Note from the Editor: We don't usually publish articles, but this informative piece on Food Zines was too good to pass up. Who knew there was such a food-writing subculture?

 

The Ascent of Food Zines: You, too, can become a Food Geek

by Tamara Kaye Sellman

 

My first experiences in the kitchen weren’t in the kitchen at all, but outside--humbled behind a shovel, on my knees, or with bucket in hand. My parents weren’t gourmets but they grew huge gardens in our back yard. As well, they hunted morels; we dug clams or fished for trout or salmon; and we’ve shared lots of clear-cut space with bears while picking huckleberries.

I learned how to really cook in a small, family-owned Mexican restaurant. I went on to work all positions in food service over several years to pay for my college education. With a degree in journalism, I landed my first job out of school as a production editor for a cookbook and recipe magazine publisher.

It was there that I learned the difference between food lover and food snob.

While I’d learned about food by humbly working with it from seed to plate, my coworkers had been formally educated about food, with Master’s degrees in home economics. Even though I’d been paid to cook, they were certified experts because of their diplomas, and that somehow made their experiences superior.

Needless to say, I never fit in.

I didn’t give up, though. I moved on after a few years, did some independent food publishing and writing. I grew so inspired by the politics of chef Alice Waters, Organic Gardening and the Sustainability movement that I grew experimental container gardens of organically grown edibles. I kept my nose in food magazines, mainstream and obscure, and tracked 15 years of shifts in foodie attitudes.

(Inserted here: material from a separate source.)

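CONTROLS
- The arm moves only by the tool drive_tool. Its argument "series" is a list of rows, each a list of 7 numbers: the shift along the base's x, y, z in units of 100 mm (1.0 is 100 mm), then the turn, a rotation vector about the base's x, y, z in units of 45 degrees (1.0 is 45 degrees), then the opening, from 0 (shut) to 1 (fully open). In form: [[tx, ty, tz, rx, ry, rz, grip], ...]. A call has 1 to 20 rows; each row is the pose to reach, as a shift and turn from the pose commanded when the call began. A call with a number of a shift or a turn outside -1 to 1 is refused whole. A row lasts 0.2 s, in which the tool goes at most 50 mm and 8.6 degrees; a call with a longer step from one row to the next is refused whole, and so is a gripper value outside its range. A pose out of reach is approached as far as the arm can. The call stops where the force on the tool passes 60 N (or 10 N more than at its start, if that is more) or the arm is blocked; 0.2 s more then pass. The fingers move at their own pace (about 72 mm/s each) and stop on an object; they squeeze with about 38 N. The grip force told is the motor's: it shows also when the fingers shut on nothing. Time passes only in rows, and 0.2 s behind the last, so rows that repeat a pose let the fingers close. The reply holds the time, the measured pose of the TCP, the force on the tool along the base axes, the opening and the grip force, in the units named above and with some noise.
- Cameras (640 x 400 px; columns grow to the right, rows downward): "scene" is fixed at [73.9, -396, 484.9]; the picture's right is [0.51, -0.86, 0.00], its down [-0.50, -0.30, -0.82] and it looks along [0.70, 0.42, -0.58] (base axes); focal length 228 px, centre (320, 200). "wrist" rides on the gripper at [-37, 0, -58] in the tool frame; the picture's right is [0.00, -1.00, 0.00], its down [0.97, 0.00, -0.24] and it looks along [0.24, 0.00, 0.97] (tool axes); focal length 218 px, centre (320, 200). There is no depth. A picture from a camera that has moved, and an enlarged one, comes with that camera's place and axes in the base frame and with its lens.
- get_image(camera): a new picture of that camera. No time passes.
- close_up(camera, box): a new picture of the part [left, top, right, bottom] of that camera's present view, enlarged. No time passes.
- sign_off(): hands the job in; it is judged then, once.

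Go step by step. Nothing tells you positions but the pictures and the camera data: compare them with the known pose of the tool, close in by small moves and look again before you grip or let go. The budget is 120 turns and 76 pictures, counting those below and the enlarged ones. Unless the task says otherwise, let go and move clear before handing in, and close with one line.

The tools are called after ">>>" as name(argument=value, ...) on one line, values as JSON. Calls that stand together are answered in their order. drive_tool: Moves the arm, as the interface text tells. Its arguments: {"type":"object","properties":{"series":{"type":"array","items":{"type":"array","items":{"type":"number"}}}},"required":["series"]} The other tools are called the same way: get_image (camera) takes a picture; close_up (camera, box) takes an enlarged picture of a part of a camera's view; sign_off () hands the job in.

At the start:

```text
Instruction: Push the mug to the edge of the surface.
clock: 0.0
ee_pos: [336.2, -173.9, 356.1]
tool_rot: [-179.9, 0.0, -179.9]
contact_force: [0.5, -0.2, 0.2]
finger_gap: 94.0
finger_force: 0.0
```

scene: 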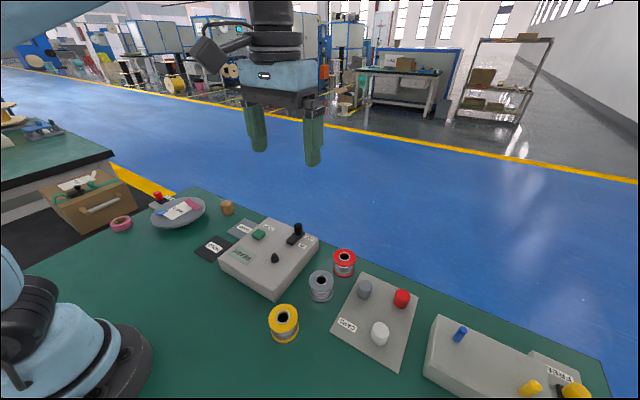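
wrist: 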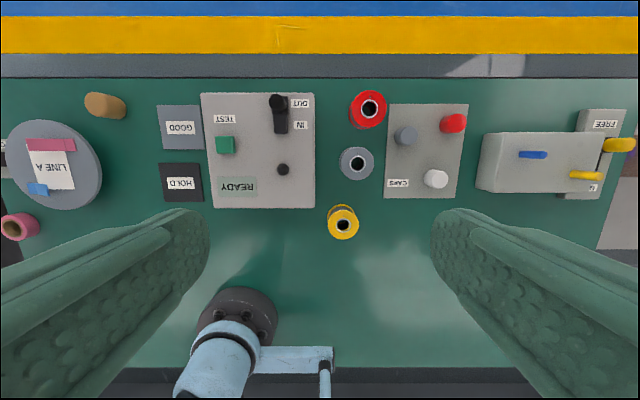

Rustic cuisine took center stage through most of the 90s, only to be replaced by the glamorous Return of Beef. “Grazing” and extravagant dinner parties have since yielded to the Crockpot Renaissance and 30-minute meals. The latest big shift? Dieters no longer count calories from fat, they count carbs.

We’re now seeing diner cookbooks, recipes for comfort food, and the return of the lowly casserole. The other night, I watched Julia Child make hamburgers with Emeril on TV and couldn’t help cheering.

Could the days of food snobbery be over?

I have special reason to ask. After all, comfort food’s not the latest thing dolloping the American food media landscape. There’s an even newer trend in food writing that’s gone largely unnoticed: the debut of the food zine.

This isn’t the food letter of the 1990s. Food zines are very 21st century; that is, they’re very small (often tiny enough to fit across the palm of one hand), very hand-made, very underground little morsels that approach the world of sustenance at an Everyperson’s level not truly explored by the food magazines that have preceded them.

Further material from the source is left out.